[START OF Data provided]

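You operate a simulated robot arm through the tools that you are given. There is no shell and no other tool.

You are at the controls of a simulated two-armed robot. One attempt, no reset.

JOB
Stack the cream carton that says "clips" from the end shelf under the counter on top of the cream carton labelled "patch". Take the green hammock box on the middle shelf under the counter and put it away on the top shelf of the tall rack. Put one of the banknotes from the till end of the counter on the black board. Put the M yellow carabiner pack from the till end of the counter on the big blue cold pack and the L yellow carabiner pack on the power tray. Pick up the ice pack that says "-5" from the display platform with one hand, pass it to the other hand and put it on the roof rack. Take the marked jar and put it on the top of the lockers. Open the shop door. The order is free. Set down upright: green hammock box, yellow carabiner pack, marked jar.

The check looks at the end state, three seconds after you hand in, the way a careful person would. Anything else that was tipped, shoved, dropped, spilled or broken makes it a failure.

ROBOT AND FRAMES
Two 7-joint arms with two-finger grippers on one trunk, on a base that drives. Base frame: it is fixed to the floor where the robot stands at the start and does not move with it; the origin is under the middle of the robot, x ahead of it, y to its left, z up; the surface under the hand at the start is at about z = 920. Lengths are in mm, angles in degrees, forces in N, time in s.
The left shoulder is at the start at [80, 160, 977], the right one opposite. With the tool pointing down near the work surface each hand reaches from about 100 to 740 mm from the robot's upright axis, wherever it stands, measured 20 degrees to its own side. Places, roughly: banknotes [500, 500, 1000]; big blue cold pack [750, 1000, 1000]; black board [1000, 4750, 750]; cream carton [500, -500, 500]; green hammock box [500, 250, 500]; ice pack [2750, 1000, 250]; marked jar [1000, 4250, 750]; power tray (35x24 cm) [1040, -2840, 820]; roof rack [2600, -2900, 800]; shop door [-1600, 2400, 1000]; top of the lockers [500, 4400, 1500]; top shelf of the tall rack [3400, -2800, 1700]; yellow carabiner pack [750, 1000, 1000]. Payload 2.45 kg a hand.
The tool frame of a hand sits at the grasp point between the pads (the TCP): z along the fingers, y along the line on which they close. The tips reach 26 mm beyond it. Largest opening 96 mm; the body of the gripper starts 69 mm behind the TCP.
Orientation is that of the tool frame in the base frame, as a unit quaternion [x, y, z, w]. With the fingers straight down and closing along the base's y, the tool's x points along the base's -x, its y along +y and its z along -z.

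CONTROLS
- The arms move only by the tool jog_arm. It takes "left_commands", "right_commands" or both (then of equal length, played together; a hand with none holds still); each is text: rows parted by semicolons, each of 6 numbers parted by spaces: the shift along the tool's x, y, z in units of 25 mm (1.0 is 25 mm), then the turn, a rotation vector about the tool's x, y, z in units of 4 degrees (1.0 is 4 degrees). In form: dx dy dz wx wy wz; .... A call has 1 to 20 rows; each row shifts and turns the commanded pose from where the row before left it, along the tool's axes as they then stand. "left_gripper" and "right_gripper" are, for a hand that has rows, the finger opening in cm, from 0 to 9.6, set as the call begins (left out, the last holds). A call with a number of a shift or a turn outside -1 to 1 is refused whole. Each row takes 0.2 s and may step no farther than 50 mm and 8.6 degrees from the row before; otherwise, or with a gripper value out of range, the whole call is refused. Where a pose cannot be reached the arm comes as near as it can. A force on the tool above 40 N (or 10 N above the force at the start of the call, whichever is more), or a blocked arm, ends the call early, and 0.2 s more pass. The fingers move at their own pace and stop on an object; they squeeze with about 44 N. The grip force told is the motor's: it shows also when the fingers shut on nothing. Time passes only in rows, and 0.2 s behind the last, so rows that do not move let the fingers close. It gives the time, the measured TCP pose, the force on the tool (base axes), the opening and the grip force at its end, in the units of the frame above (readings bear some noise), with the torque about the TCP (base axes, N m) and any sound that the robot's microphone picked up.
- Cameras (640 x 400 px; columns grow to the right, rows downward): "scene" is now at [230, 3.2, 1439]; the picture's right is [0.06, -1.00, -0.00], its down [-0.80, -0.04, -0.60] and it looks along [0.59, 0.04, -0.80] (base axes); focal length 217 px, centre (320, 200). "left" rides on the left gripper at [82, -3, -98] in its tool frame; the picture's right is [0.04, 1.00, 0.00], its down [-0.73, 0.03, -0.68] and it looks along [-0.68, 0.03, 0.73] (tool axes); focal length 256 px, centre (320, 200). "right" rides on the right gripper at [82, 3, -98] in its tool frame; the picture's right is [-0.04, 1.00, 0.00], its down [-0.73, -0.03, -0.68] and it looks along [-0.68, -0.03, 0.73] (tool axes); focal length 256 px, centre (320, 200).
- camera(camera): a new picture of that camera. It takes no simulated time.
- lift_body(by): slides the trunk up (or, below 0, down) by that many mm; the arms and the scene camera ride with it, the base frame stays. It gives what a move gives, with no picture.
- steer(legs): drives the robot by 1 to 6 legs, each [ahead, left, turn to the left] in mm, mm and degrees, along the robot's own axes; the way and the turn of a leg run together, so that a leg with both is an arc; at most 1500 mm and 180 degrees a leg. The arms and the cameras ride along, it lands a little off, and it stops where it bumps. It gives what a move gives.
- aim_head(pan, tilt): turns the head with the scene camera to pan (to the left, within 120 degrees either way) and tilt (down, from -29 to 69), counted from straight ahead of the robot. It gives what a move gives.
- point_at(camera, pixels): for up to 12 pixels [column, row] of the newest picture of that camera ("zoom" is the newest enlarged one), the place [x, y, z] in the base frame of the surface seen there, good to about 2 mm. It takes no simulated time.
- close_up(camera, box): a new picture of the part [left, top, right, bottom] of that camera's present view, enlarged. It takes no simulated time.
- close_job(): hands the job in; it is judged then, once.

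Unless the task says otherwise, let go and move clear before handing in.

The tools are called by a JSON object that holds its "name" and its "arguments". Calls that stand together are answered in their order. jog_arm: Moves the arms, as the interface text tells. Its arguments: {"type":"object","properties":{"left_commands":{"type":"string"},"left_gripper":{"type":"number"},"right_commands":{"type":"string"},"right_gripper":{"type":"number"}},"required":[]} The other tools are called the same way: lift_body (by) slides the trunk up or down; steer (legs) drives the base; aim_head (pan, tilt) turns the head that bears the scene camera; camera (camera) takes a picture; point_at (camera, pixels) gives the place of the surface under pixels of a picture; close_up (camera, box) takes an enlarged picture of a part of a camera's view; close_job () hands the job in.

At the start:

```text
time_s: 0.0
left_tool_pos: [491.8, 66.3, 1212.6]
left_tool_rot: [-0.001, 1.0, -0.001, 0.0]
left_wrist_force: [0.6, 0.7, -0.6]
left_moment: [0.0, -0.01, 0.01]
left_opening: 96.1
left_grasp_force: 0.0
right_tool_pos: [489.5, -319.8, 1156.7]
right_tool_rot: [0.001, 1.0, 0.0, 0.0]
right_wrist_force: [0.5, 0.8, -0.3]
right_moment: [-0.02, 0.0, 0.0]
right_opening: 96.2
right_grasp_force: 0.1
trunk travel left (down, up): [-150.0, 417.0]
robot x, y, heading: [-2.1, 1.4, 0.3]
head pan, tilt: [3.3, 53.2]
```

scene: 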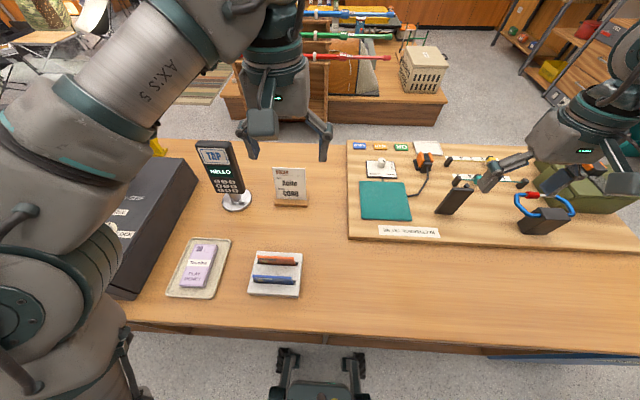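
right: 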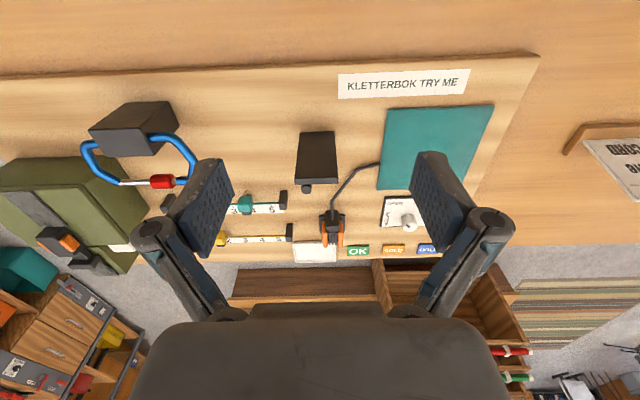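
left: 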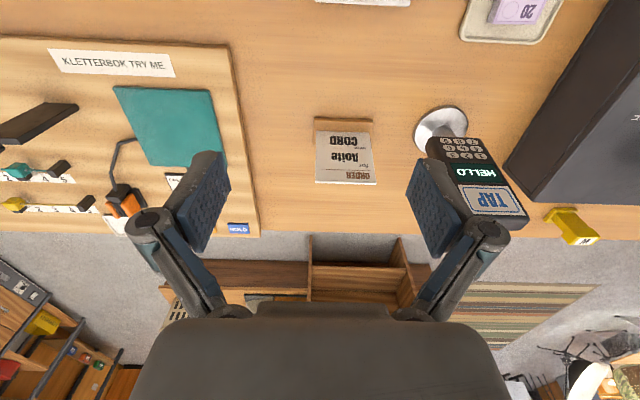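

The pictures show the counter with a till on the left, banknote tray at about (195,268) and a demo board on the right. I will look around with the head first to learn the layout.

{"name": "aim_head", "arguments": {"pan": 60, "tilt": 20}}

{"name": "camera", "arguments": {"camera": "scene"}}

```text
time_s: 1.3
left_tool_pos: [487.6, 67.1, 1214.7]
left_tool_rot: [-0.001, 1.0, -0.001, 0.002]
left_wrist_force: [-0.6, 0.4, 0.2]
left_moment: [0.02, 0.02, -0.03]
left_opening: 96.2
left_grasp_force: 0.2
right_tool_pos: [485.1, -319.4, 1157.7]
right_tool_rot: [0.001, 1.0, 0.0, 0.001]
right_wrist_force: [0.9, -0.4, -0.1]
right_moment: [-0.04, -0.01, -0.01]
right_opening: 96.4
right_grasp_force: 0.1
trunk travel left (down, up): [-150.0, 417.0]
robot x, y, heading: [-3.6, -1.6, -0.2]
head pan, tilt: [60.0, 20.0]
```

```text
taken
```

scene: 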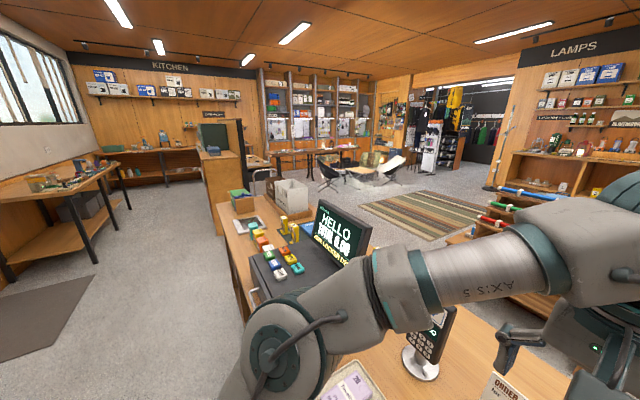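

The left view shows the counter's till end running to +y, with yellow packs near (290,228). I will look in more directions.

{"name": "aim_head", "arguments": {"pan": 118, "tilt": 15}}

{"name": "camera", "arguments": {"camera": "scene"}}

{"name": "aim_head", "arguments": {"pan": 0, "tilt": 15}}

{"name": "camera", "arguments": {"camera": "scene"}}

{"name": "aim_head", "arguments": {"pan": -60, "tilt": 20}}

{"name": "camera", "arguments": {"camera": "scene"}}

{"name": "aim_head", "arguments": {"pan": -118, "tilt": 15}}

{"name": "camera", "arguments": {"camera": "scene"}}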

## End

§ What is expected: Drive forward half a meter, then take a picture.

[END OF Data provided]

§ What is expected: Continue the selected excerpt that opens with "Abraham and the".

[START OF Selected excerpt]

Abraham and the Hittites
THE Hittites were the descendants of the Biblical patriarch Heth, who was a grandson of Ham through Canaan. (Gen. 10:6, 15) The word Hittite(s) occurs 47 times in the Hebrew Scriptures, while the name Heth is used 14 times, thus indicating an outstanding ancient people appearing on the scenes of Biblical history all the way from early post-Flood days to the period of the Hebrew kings. (Gen. 15:20; 2 Sam. 11:3; 2 Chron. 8:7) Secular ancient history knew nothing of these ancient people until after 1871, when archaeologists began to find inscriptions mentioning the Hittites, thus confirming the Bible record of their existence.a
In 1906 in Asia Minor 90 miles east of Ankara, Turkey, excavations were begun of what proved to be the ancient Hittite capital city, Boghaz-keui, where some ten thousand clay tablets were found written in the Hittite and other dead languages of the past.b Many of these tablet-documents have now been deciphered and from them much of the language, laws and culture of the Hittites has been reconstructed. It is now commonly accepted that the Hittites operated a vast ancient empire dominating most of Asia Minor with an extension of their political control over most of Palestine from the years of about 2000 to 1200 B.C. Therefore Hittite government and law dominated much of the land of Canaan during the sojourn of Abraham in the Promised Land.
The Scriptures are clear that while Jehovah God gave Abraham the promise of Palestine as the future home for his posterity, yet Abraham himself during all the rest of his life remained a temporary resident moving about from place to place with his flocks. (Gen. 15:18-21; Heb. 11:9) This meant that for any business or legal transactions with the city organizations existing in Palestine, it became necessary for Abraham to conform to the dominating law of those cities. In 1951 there were published in London English and Hebrew translations of two hundred paragraphs of Hittite legislation, having reconstructed two hundred laws from the tablets found in 1906 and subsequently. Several of these laws shed interesting background information as to the dealings Abraham had with the sons of Heth.c
Upon the death of Abraham’s wife Sarah near Kiriath-arba (later called Hebron) in 1881 B.C., Abraham negotiated with the sons of Heth for the purchase of the cave of Machpelah as his family burial place. Heretofore many students of the Scriptures have considered the record of Abraham’s negotiation before the town council of the Hittites as a shining example of agonizing oriental bargaining involving hypocritical formalisms where Ephron, the Hittite, was shrewdly holding out for a high price. It was thought this involved the display of false oriental generosity when Ephron glowingly pretended to offer Abraham the field as an absolute free gift. (Ge 23 Vs. 11) Skillfully then Ephron ‘incidentally’ mentions the high price of 400 shekels to which Abraham is forced to agree as the final price for the deal. After that the town governmental elders confirm the possession to Abraham.—Gen. 23:1-20.

[END OF Selected excerpt]

§ Response to this task:
In view of the publishing of the Hittite laws there may be an altogether different understanding of this Scriptural account. The Hittite government seemed to be a feudal state where the dominating king levied by law a feudal land tax of service or possibly the alternative annual payment of money. Whoever owned the land was forced to pay the feudal dues to the king. When the entire parcel of land was sold, the new owner was obligated by Hittite law to accept responsibility for the payment of the feudal tax or dues to the king. However, the Hittite law made an exception that if only a part of a field or parcel of land was sold, then the feudal obligation still remained in the hands of the major owner and did not pass on to the new owner of the small part.
Hittite law, paragraph No. 46, partly reads: “If anyone occupies fields in a town as a feudal holding by way of inheritance, if all the fields are given to him he shall render the feudal dues; if only a few of the fields are given to him he shall not render the feudal dues, but they shall be rendered from his paternal estate.”d No. 47B reads: “If anyone buys all the fields of a soldier, he shall render the feudal dues, and if he only buys a few of the fields, he shall not render the feudal dues.”e
Abraham must have been well informed as to these land laws of the Hittites and also must have been aware of the following additional law involving a pagan religious rite to be performed when an entire major field was purchased. Law paragraph No. 169 reads: “If anyone buys a field and divides the boundary, he shall take flour and cast it before the sun-god and say ‘Plant thou every elzi tree which is in my land.’ Also he shall say ‘Sun-god and weather-god, let no anger be upon me.’”f With this legal background let us see what different understanding may be obtained from the Biblical account.
Abraham approaches the Hittite city elders or rulers of Hebron admitting that he is a temporary resident among them and that he desires to obtain possession of a burial place for his dead wife. (Ge 23 Vss. 3, 4) The elders respond with courtesy by agreeing to allow Abraham to obtain a burial place in their territory. (Ge 23 Vss. 5, 6) In an effort to avoid the payment of feudal dues for generations thereafter and also to avoid the rendering of pagan religious rites, Abraham asks to buy only the cave of Machpelah which is part of the field of Ephron.—Ge 23 Vss. 7-9.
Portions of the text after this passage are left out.